My suggestion for next year’s genre: ChicLit. Guffaaaaaaaaaaaaaaaaaaaw

Here in the States we mostly have living rooms. Sometimes we also have family rooms or tv rooms or rec rooms or rumpus rooms, but those tend to be rooms beyond the living room, where you can send the kids when they’re too sticky or obnoxious to be tolerated in the living room.

We also have the International Brotherhood of Teamsters in place of the Hauliers Union.

I’m not criticizing, though. I’m not even criticising. I rather enjoyed the alternate Vegas we created together. :slight_smile:

I had a big long reply, but then I lost it to the sql err. BAH!

I’m sorry I seemed to pick on one chapter. There were many things that would pull a “native” American english speaker out of the story. It makes sense since writers didn’t time to research the setting…

Even with those things the individual short stories (aka chapters) are very good. It is a fun read if you understand the point of the NIAD and don’t get hung up on the disconnects and minor issues.

Then that would make you a NaNo Rebel. The rules don’t apply to you, do they mister big-shot? :stuck_out_tongue:

Seriously, there’s no penalty to being a rebel, other than a few odd looks. They even have an official forum for you: nanowrimo.org/forums/nano-rebels, the top (sticky) post is titled: “Welcome to Rebellion! You are NOT a cheater.”

Terrific! Thanks!

s’pose it’s a step up from being a Scrivener miscreant and ne’r-do-'ell! :confused:
Vic

“You talking to me???” :laughing:

In that case you forgot to say:

Yo-momma so rebel that she signs up for NaNoWriMo and only writes “clean your room, do your homework and get out of bed already” 50.000 times. 8)

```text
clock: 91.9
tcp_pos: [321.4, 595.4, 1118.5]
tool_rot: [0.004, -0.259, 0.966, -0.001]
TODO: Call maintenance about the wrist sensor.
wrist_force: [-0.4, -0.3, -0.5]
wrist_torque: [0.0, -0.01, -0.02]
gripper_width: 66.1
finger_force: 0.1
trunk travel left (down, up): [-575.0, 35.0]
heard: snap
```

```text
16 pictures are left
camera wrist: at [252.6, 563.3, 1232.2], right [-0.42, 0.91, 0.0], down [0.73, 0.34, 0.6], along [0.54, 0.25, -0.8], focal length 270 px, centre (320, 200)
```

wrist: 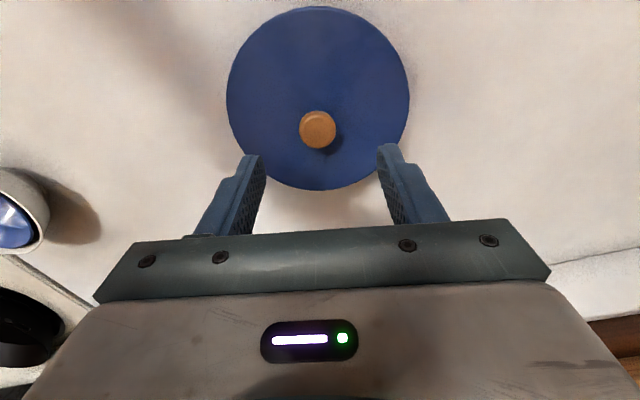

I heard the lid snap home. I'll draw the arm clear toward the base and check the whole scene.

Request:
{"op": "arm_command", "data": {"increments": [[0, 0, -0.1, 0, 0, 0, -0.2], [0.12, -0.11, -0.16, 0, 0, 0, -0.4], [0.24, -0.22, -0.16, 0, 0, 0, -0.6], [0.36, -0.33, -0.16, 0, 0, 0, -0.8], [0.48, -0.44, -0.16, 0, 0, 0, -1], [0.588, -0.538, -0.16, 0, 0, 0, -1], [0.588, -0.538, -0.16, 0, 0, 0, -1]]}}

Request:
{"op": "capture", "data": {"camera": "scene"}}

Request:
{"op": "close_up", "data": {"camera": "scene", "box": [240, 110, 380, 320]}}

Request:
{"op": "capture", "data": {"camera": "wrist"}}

I’m up to chapter 8 I believe. It’s amazing they way Pigfender crafted it this time allowing for continuity while making room for creativity. Any snafu’s yet or conflicts?

Hmmm, can’t believe we’re still on page 30 here. Well, chillaxin’ is in order here.

Regards,
Montrée

Well, I’ve caught up on sleep as well as my household chores, and finally managed to sit down and read the book we wrote. I just wanted to say thanks to everyone who took part. It’s amazing how much I was surprised by what people come up with to meet the briefs.

I’ve had a flick through the thread again, and picked out a few of the unanswered questions (Stacey, I know you said you were going to ping a couple of questions over. Happy to answer here, or via email if you prefer).

Musical.

I can do this if people want, either on a no-names “by NiaD 2013” basis, or by listing all 25 authors individually.

I don’t have access to the download stats (or at least, I have no idea how to view them), but I do know that the page hosting has had about 600 views, about 85% of which only visited the page once.

Not as much as you might think. I did very little prior to Ioa’s initial announcement (except for coming up with a two paragraph outline), and if you look at the timestamps for the “Rough Synopsis” and “Chapter brief” for each section in the .scriv file, you’ll see that an awful lot of the prep happened very shortly before the event. Anything more than that can seem a little disingenuous, as I explained here all the way back in February.

Anyway, thanks again to all. I can’t say that every minute pulling together our little trio of books has been fun, but I’m certainly proud of the end results, and hope you all are too.

It deserves to be 60,000 downloads.

I only meant that the hours mount up. If each writer spends just 4 hours writing their chapter, that’s 100 hours…over 4 days. I expect they spend longer. 8 hours each? 8+ days? The novel is completed in a single day, but entails x days of actual work. Think it is ingenious and remarkable.

500 authorial hours + 4 compositing hours in 24 hours. Plus Pf’s prep time.

Well, there’s a simpler maths equation here… 25 people x 1 day = 25 peopledays. So we produced our 50,000 word opus (actually just over 54,000) in less time than it takes to write a NaNoWriMo novel. I’d like to think we did it with more focus on quality and content as well!

How do you run a marathon distance at a sprint pace? Make it a relay.